** Start of Extract provided **

Middle Americans are in a fix. The federal bureaucracy, the media, and the academy, all dominated by the left wing, seem to view many of them as hopeless rubes in need of radical reeducation. The best case for Donald Trump was that he attempted to give Middle America a voice in Washington. But he blundered because of a fatal narcissism that could run against the guardrails of our republican politics (as on January 6), and because of an insufficient commitment to a true America First agenda, as was shown in many of his choices of policy and personnel (such as his reliance on inane family members to steer his administration).

With the acquittal in his second impeachment trial, Trump will likely try to reclaim the role of Middle America’s champion. But in the face of a woke revolution and a possible Green New Deal, its denizens deserve something better. Oh, that we could resurrect the great and forgotten senator from Ohio, Robert A. Taft.

Robert Alfonso Taft was born on September 8, 1889, the eldest son of William Howard Taft, the 27th president and the tenth chief justice of the United States. Taft would have been content with a life in Ohio, but he perceived the revolution that was underway in American government: the New Deal.

“Many of the New Dealers,” Taft charged, “have no concern whatever for individual freedom. They are collectivists like Marx and Lenin and Mussolini” and believe “that the Government should regulate every detail of industrial and commercial and agricultural life.” Taft urged Republicans to oppose all measures inimical to “preserving, maintaining, and increasing the liberty of the people of our country.”

The New Deal led to the formation of the Old Right, a collection of diverse personalities united in opposition to central planning and an interventionist foreign policy. Taft became the leader of the Old Right’s political wing when Ohioans elected him to the U.S. Senate in 1938. He was exactly what the rudderless Republican minority needed.

** End of Extract provided **
** Start of Dataset section **

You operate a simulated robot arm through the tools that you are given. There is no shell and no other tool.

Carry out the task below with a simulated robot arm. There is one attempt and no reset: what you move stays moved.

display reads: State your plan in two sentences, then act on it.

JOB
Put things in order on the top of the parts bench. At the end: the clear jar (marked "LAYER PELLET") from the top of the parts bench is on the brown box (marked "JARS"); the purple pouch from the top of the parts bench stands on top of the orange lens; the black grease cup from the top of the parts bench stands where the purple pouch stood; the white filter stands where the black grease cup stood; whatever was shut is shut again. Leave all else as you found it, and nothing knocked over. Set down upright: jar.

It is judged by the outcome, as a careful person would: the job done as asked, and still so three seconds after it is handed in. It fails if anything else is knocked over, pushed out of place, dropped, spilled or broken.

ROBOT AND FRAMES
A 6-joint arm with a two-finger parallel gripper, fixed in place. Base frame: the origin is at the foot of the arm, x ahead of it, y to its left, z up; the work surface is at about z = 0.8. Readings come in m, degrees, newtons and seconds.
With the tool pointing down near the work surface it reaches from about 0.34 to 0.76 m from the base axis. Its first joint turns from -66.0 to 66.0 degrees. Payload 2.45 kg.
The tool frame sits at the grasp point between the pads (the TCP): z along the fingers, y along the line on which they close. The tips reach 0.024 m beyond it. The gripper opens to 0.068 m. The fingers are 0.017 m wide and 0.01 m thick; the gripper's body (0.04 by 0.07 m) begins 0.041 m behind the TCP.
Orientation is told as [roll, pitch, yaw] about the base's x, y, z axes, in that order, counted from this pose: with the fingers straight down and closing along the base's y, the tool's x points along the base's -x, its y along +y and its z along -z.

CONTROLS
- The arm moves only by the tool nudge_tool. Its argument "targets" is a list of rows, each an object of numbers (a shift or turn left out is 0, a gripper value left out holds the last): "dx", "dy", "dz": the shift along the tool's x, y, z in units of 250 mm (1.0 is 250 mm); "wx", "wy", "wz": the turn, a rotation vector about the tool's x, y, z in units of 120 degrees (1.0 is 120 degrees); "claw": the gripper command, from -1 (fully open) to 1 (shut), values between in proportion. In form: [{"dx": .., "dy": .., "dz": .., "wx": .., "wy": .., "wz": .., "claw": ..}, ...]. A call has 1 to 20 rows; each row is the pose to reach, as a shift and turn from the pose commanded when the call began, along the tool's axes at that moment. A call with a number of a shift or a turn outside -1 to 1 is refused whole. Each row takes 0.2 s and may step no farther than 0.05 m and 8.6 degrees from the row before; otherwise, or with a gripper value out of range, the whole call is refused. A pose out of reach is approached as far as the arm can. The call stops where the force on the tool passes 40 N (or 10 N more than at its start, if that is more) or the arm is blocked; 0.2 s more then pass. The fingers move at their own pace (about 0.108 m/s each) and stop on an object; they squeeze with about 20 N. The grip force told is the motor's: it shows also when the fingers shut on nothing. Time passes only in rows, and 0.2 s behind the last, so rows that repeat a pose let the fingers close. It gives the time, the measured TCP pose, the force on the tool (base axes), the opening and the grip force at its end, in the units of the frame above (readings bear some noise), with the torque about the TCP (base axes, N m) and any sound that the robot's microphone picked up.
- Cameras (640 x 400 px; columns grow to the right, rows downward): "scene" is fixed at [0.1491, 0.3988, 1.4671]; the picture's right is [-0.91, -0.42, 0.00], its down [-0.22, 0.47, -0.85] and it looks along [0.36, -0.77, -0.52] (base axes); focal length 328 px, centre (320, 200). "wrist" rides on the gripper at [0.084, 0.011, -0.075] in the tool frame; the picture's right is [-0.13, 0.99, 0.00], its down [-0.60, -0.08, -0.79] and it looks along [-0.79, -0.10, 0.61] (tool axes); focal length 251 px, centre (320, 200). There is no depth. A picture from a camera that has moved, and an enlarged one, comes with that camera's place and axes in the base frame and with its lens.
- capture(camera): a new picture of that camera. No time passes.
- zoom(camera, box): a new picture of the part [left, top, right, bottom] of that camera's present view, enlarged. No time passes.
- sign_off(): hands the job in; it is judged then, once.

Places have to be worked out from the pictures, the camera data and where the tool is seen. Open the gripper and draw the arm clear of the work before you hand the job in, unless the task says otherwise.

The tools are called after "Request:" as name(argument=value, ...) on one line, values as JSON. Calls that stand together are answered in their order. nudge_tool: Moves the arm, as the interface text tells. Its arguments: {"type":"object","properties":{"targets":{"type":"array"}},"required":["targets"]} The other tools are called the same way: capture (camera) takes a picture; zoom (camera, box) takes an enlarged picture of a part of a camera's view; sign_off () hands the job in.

** End of Dataset section **

> **Exercise instructions**:
• 1. Cite the extract provided exactly. Begin with "Robert Alfonso Taft" and finish with "the New Deal.".
• 2. Your answer continues the extract provided from its final sentence.

> **Outputs**:
• 1.
Robert Alfonso Taft was born on September 8, 1889, the eldest son of William Howard Taft, the 27th president and the tenth chief justice of the United States. Taft would have been content with a life in Ohio, but he perceived the revolution that was underway in American government: the New Deal.

• 2.
Taft disdained Franklin Delano Roosevelt’s penchant for creating new federal agencies, but he also worried about New Dealers’ inclination to intervene in international conflicts. In the words of Russell Kirk and James McClellan, Taft’s foreign policy was influenced “by two prejudices (using that word in its neutral sense): his prejudice in favor of peace, and his prejudice against empire.” The benefit of hindsight has placed a moral blemish on those who had been skeptical of entering the Second World War. But Taft was no thoughtless isolationist. His reasons are worth understanding. Kirk and McClellan describe his mindset: “For the United States, then, war was preferable to conquest or to economic ruin; but if these calamities were not in prospect, America should remain aloof.” He was, moreover, willing to change his mind as circumstances did. Indeed, in the days after Pearl Harbor, Taft voted to declare war against Japan, Germany, and Italy. But after the victory, Taft saw that too many Americans relished a perpetual involvement in matters disconnected from the national interest. He rightly worried about the future of American foreign policy.

Taft sought the Republican presidential nomination on three occasions. Each time, the liberal wing of the party, led by Thomas E. Dewey, preferred a candidate who would present himself as a better administrator of the New Deal machinery rather than as a dismantler of its would-be Soviet bureaucracy. It appeared Taft would finally get his chance in 1952. But Dewey and the East Coast establishment recruited General Dwight D. Eisenhower as their nominee. Even a man widely known as “Mr. Republican” had little chance to defeat the popular war hero, who won the party’s nomination and then crushed Democrat Adlai Stevenson in the general election.

Had he secured the nomination and won the presidency, Taft would not have been long at the helm. He died of cancer on July 31, 1953. Four years later, a Senate committee named Taft as one of America’s five greatest senators, along with Henry Clay, Daniel Webster, John C. Calhoun, and Robert M. La Follette Sr.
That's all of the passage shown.